The death toll could not be independently confirmed because the fighting occurred in an isolated area about 60 miles northeast of the city of Kandahar.
The U.S. military’s toll of insurgents killed was much lower, at 56. However, spokesman Lt. Col. Jerry O’Hara said this did not necessarily make the government’s figure wrong, because Afghan forces had taken the lead in the operation and U.S.-led coalition troops were finding it hard to count the dead.
“It’s very difficult determining how many died when A-10 planes and other attack aircraft, as well as heavy machine guns, have been used against the enemy,” he said. “Some of the bodies may also have been buried before we could count them.”

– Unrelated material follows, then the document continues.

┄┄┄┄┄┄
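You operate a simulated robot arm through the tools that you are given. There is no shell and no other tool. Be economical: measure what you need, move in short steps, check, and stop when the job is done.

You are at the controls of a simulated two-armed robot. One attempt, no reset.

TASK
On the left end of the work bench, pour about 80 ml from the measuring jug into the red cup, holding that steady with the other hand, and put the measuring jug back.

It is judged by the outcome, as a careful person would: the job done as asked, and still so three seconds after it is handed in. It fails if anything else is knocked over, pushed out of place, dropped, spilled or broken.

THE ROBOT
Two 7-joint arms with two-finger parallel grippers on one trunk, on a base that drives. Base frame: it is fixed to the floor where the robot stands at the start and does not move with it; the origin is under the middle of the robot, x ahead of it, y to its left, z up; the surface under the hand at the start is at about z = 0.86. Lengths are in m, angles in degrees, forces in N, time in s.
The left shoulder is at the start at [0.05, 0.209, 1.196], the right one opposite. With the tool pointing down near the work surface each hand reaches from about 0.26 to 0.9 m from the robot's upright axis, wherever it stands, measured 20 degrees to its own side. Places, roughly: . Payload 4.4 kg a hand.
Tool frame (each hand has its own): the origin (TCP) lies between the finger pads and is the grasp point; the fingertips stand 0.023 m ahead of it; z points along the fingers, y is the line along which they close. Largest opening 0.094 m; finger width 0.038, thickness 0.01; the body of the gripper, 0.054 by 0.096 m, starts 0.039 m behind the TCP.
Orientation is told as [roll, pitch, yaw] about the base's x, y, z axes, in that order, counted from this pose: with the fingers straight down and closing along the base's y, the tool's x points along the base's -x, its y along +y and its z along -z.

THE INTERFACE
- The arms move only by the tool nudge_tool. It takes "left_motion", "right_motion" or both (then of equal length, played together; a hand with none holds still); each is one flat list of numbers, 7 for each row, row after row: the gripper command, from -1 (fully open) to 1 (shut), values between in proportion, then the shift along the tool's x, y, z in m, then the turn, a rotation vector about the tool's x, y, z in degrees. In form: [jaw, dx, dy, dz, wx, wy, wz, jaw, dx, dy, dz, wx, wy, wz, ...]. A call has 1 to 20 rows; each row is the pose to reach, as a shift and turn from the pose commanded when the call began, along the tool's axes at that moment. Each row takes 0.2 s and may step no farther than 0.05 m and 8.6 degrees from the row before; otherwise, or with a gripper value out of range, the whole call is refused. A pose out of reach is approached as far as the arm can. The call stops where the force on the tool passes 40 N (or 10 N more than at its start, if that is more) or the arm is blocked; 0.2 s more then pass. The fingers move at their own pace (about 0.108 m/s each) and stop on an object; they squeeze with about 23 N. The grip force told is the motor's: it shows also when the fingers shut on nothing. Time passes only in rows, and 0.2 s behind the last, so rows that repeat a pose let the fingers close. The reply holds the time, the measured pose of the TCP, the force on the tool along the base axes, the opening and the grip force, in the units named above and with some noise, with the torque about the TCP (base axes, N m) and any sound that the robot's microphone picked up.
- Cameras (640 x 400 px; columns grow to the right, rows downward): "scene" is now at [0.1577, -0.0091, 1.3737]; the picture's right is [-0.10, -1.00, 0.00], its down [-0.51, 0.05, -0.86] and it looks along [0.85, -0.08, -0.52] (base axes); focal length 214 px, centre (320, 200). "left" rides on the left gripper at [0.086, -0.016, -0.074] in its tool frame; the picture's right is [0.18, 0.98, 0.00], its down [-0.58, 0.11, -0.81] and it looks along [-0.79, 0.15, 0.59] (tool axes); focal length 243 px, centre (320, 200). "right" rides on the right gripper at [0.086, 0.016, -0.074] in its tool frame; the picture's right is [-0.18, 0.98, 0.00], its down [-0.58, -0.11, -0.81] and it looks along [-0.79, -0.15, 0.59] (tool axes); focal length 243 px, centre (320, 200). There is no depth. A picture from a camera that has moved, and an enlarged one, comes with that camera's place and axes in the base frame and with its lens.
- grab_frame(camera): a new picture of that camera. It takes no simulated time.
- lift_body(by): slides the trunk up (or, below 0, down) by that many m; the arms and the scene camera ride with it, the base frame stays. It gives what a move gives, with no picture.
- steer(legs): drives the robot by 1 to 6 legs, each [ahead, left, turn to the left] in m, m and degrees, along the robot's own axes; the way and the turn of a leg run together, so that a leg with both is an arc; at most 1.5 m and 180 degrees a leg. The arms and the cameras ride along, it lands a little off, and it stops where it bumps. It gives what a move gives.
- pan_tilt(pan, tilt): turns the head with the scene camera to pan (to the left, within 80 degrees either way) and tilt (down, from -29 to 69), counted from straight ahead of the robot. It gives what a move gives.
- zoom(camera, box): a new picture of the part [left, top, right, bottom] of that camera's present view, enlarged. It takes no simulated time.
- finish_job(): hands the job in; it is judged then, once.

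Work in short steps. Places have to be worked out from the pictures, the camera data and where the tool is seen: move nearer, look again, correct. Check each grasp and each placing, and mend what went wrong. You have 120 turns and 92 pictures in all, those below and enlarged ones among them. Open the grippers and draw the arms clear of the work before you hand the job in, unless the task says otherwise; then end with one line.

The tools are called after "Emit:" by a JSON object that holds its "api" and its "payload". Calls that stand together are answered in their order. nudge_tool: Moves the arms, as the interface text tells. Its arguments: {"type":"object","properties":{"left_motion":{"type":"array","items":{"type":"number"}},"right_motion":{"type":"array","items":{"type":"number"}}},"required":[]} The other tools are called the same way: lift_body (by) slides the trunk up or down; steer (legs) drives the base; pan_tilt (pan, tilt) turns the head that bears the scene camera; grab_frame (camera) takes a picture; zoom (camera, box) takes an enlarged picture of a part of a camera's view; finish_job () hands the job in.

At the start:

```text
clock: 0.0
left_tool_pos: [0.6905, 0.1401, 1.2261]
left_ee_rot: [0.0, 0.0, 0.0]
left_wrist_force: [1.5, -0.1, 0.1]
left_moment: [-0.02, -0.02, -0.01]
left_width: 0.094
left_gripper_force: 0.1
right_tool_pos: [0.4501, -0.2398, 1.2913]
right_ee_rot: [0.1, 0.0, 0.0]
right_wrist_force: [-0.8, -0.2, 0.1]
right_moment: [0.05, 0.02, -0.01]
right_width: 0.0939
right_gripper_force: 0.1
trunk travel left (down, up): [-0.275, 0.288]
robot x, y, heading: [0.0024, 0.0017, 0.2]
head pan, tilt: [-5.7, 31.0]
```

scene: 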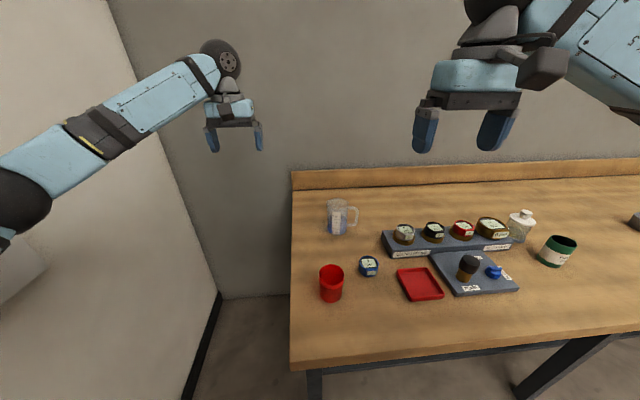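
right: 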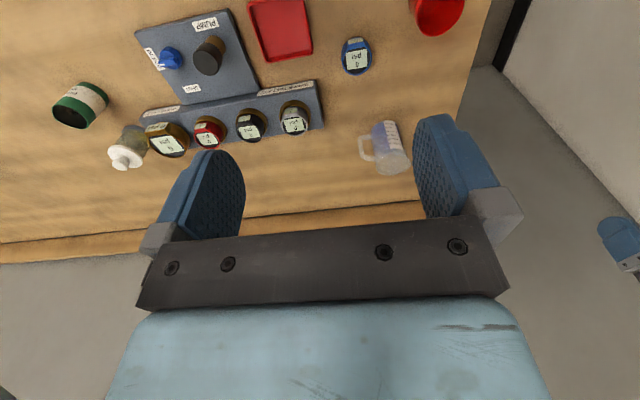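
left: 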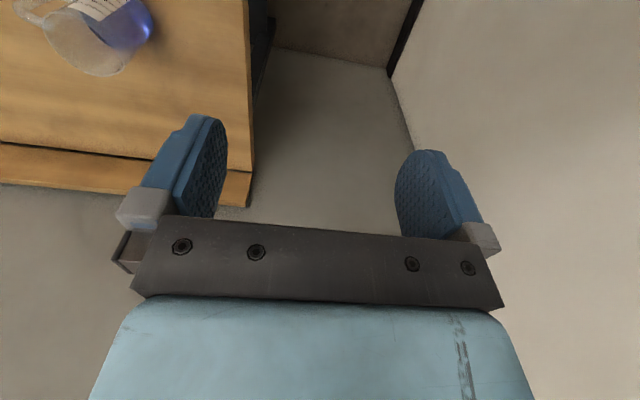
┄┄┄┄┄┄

About 465 suspected insurgents have been reported killed since March, after snows melted on mountain tracks used by the rebels.

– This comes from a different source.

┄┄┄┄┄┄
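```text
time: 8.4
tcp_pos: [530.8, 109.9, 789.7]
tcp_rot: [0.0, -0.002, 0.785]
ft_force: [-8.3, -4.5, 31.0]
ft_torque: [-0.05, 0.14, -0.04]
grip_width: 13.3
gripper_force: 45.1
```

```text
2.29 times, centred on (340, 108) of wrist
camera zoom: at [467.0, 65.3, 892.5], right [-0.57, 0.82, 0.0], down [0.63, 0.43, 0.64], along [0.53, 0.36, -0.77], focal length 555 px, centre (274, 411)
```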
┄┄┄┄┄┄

In the same period, 29 U.S. troops, 38 Afghan police and soldiers and 125 civilians have reportedly been killed.
The increase in fighting has reinforced concerns that the Afghan war is widening, rather than winding down. U.S. and Afghan officials warn things could get worse ahead of parliamentary elections scheduled for September.
O’Hara said the purpose of the meeting of about 35 tribal chiefs, the governors of Zabol and Kandahar provinces and U.S. officials was to determine how “we can prevent the Taliban from having any influence” in the region, which was a Taliban stronghold before Afghan and coalition forces attacked the area Tuesday.
Ali Khail, a spokesman for the Zabol governor, said the tribal leaders expressed their support for the battle.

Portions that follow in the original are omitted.